SIDCHA properties — The best tool to improve your life: the Self-Imposed Daily Challenging Healthy Activity
[This post is part of a series on the Self-Imposed Daily Challenging Healthy Activity (SIDCHA). If you don’t see a Table of Contents to the left, click here to view the series, where you’ll get more value than reading just this post.]
Since conceiving of the idea of the Self-Imposed Daily Challenging Healthy Activity (during a SIDCHA — in particular, a cold shower), I’ve been taken by it. Naturally I want to test it, but I’m coming to consider having SIDCHAs among the most important concepts to personal and leadership development. It combines many of the behaviors and beliefs valuable to create changes you want.
Today I’ll cover SIDCHA properties that distinguish them from candidates that don’t qualify and to help you find them.
First, before you do it, you don’t feel like starting; while you’re doing it it’s hard; after you do it you’re glad you did. This pattern describes nearly all effective exercise, for example. Doing something with this property daily requires discipline and trains your mind to face hard decisions, choose what you consider right, and act on it. It trains you to overcome challenges. It practices discipline and develops fortitude.
Choosing to do something challenging every day, makes choosing not to eat a piece of chocolate cake easy. I would bet a group of people who wanted to make themselves more fit whose strategy was simply to adopt any new SIDCHA would succeed as well or better than another strategy that involved no SIDCHAs, even if the SIDCHA strategy had nothing to do with diet or exercise.
Second, the activities are often flow activities, meaning they create feelings of reward while you do them. They challenge us.
Third, they usually take tricks to start and teach us tricks to handle other challenges. I’ve written how to start my twice-daily burpees, I only tell myself I’m doing one. Once started, I finish the remaining nineteen, which is ninety-five percent. My friend who goes to the gym tells me he only plans to walk in the door. Once there he ends up working out an hour or two. I’ve come to start my five-minute-minimum cold showers by starting my timer for five minutes and eleven seconds. Once the timer starts, I have eleven seconds to get in the shower and turn on the cold water. It works.
SIDCHAs teach you to use willpower to get you to where your regular emotions kick in, a helpful life skill because willpower runs out quickly and requires concentration. Emotions motivate longer and work automatically, without conscious effort. For example, if your SIDCHA is writing and you enjoy writing, you may still need willpower to start yourself. Maybe you have to put your writing tools on a desk with a chair in front of it, sit yourself down, and force yourself to start writing. You know that exertion of willpower will lead that flow state to start.
Fourth, you might feel guilt or shame if you skipped it. This effect verifies that you consider the activity healthy.
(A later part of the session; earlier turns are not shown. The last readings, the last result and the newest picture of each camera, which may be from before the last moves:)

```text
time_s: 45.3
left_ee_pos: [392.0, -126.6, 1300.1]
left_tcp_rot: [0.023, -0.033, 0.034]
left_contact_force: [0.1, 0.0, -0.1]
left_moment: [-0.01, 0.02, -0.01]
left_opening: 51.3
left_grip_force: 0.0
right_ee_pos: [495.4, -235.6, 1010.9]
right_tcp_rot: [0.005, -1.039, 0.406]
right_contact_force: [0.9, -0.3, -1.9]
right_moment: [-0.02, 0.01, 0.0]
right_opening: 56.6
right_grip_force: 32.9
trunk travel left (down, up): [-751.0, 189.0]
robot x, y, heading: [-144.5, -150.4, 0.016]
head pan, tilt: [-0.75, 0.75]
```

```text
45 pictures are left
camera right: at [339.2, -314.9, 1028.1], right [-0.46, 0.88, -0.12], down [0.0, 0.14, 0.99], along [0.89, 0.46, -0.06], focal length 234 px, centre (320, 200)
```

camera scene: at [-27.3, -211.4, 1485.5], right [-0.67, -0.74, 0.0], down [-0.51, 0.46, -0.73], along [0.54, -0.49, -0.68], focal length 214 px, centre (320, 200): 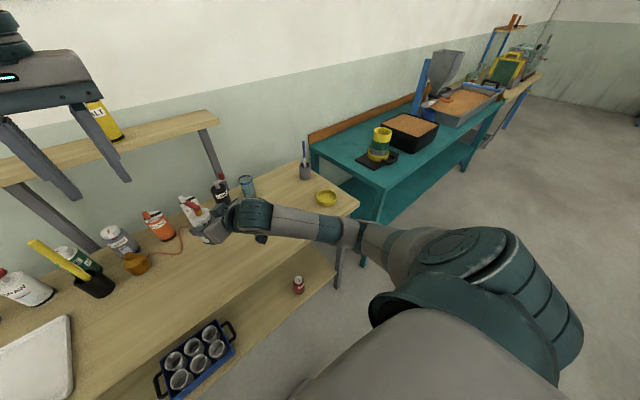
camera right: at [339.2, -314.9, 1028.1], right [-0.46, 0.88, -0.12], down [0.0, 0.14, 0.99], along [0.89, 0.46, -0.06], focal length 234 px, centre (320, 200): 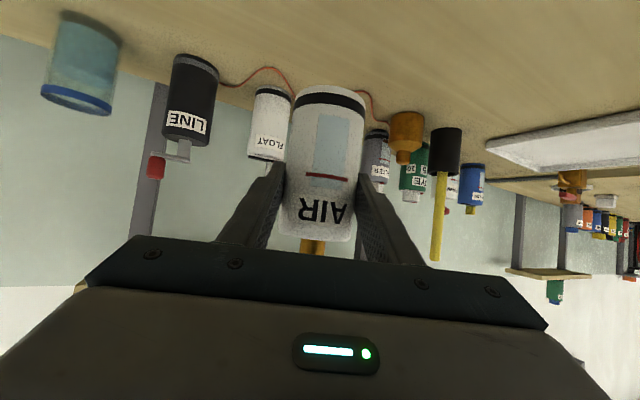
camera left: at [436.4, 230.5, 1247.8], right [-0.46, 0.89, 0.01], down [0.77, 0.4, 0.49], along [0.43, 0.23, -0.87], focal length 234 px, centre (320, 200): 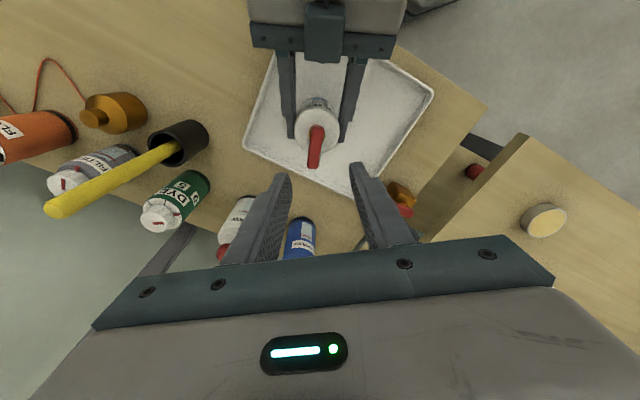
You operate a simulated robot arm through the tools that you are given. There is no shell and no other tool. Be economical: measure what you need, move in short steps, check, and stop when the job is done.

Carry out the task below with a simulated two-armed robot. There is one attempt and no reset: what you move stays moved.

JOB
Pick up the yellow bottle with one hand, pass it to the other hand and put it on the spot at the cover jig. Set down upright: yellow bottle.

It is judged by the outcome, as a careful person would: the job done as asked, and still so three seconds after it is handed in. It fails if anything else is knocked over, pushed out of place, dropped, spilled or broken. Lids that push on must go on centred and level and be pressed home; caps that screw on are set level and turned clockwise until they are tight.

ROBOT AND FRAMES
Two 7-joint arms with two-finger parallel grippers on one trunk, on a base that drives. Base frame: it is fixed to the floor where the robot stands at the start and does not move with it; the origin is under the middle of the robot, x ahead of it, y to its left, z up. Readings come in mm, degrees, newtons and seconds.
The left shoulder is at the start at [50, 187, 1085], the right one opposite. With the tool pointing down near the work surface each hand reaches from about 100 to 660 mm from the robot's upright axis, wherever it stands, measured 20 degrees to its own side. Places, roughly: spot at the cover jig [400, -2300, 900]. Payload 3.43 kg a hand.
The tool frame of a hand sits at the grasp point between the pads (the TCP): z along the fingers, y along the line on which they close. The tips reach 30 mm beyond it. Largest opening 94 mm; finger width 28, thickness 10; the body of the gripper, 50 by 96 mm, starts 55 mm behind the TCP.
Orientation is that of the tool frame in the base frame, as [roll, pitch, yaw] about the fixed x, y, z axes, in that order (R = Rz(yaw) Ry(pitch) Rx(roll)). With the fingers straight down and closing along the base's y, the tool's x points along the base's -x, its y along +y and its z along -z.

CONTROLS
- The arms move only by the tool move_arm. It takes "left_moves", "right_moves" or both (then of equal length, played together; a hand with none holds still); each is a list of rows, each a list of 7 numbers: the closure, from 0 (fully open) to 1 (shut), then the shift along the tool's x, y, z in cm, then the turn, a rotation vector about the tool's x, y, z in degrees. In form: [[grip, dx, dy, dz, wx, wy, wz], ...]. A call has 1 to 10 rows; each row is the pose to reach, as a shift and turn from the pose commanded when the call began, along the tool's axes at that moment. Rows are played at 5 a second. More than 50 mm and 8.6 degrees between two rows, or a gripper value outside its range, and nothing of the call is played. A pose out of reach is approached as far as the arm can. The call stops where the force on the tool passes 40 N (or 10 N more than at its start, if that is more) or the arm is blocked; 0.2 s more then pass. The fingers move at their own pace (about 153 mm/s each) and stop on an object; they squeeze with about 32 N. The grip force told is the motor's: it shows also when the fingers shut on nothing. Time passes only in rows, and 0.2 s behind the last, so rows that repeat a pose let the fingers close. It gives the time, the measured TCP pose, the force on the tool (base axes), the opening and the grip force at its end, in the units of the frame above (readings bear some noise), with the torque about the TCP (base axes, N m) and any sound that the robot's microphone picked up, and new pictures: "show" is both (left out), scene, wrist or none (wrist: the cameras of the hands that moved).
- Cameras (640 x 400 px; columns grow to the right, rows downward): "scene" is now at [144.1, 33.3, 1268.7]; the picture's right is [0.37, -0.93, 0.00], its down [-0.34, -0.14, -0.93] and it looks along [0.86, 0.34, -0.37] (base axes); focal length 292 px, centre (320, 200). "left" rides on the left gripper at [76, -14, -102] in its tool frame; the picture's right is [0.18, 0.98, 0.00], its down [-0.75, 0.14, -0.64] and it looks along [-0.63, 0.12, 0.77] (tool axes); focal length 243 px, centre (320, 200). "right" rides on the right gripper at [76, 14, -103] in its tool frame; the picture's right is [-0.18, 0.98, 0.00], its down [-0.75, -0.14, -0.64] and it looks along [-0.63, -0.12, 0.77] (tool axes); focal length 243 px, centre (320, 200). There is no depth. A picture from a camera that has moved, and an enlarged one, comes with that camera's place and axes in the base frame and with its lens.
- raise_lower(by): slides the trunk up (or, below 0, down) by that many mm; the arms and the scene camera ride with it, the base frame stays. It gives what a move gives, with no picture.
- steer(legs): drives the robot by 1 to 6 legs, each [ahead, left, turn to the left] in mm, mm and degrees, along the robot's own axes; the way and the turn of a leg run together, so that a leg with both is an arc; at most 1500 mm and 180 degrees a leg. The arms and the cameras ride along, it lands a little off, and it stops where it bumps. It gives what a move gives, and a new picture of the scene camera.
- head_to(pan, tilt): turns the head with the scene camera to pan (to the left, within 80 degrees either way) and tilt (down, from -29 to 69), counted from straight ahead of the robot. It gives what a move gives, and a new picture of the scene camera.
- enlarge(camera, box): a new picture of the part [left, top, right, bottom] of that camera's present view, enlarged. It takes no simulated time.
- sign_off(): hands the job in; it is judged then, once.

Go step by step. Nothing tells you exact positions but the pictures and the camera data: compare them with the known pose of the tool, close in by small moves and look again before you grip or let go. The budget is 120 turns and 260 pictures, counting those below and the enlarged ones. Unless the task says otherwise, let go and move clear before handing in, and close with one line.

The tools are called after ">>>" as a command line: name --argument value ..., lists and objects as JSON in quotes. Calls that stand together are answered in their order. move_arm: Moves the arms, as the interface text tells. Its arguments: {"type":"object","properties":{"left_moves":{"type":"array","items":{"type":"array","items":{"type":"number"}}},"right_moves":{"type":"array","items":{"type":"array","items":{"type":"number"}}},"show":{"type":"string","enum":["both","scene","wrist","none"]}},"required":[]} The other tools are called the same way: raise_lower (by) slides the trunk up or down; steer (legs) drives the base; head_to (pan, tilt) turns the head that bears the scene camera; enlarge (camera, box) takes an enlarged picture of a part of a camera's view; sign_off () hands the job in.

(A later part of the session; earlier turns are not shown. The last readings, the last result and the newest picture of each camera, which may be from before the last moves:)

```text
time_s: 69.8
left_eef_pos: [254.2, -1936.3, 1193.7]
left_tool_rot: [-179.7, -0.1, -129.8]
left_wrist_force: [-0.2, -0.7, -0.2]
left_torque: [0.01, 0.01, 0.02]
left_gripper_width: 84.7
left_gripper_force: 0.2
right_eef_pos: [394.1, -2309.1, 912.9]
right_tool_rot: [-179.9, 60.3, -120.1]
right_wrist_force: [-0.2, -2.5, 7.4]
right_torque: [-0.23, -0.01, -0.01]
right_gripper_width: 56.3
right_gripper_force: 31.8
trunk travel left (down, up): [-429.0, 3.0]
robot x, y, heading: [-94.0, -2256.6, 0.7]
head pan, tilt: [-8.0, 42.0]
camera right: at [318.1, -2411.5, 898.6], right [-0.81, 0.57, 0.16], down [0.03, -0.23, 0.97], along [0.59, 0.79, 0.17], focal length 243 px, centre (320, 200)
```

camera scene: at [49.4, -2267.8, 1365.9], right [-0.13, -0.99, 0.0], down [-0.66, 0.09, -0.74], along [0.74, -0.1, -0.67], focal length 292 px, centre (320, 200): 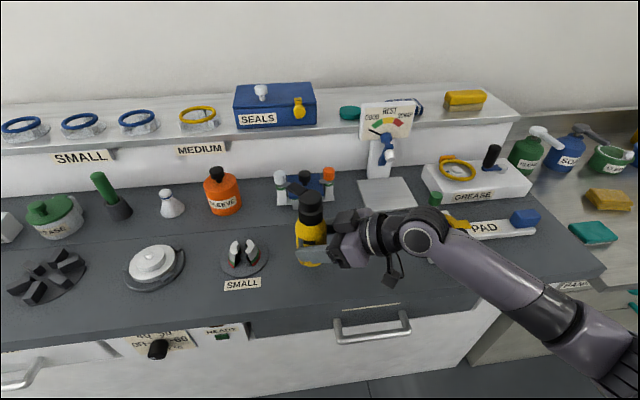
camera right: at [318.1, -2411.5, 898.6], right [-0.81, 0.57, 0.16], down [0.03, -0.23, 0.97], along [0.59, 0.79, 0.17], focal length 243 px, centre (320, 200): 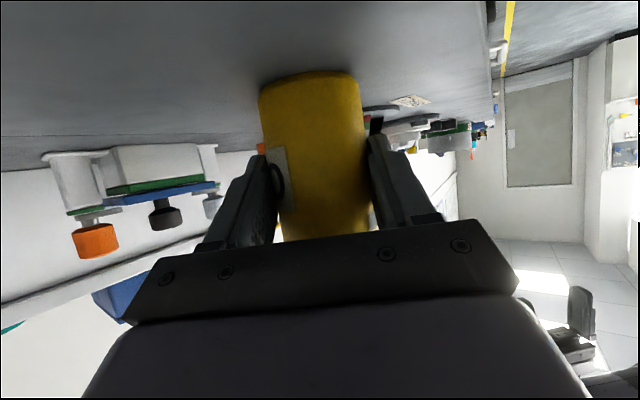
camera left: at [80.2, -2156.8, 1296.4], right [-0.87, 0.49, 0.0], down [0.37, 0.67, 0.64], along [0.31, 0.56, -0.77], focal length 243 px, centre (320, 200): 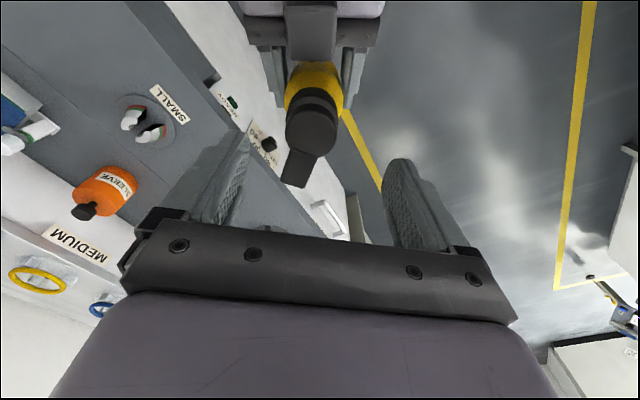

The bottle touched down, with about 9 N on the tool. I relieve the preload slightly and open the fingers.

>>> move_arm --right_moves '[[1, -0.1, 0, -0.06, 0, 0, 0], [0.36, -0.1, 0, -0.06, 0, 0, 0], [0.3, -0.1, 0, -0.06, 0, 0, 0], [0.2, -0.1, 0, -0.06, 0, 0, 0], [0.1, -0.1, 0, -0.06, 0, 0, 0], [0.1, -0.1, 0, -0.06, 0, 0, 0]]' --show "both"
If you know something will improve your life, you feel bad if you skip it, generally because you know you chose something easy or comfortable over what you considered right.
Fifth, people who do SIDCHAs recognize SIDCHAs in others and can connect over them. If you exercise daily and you meet someone who writes daily, you recognize your commonality and can connect on major aspects of the practices, however different they seem, mainly the properties above.
I’ll write more properties as I come up with them.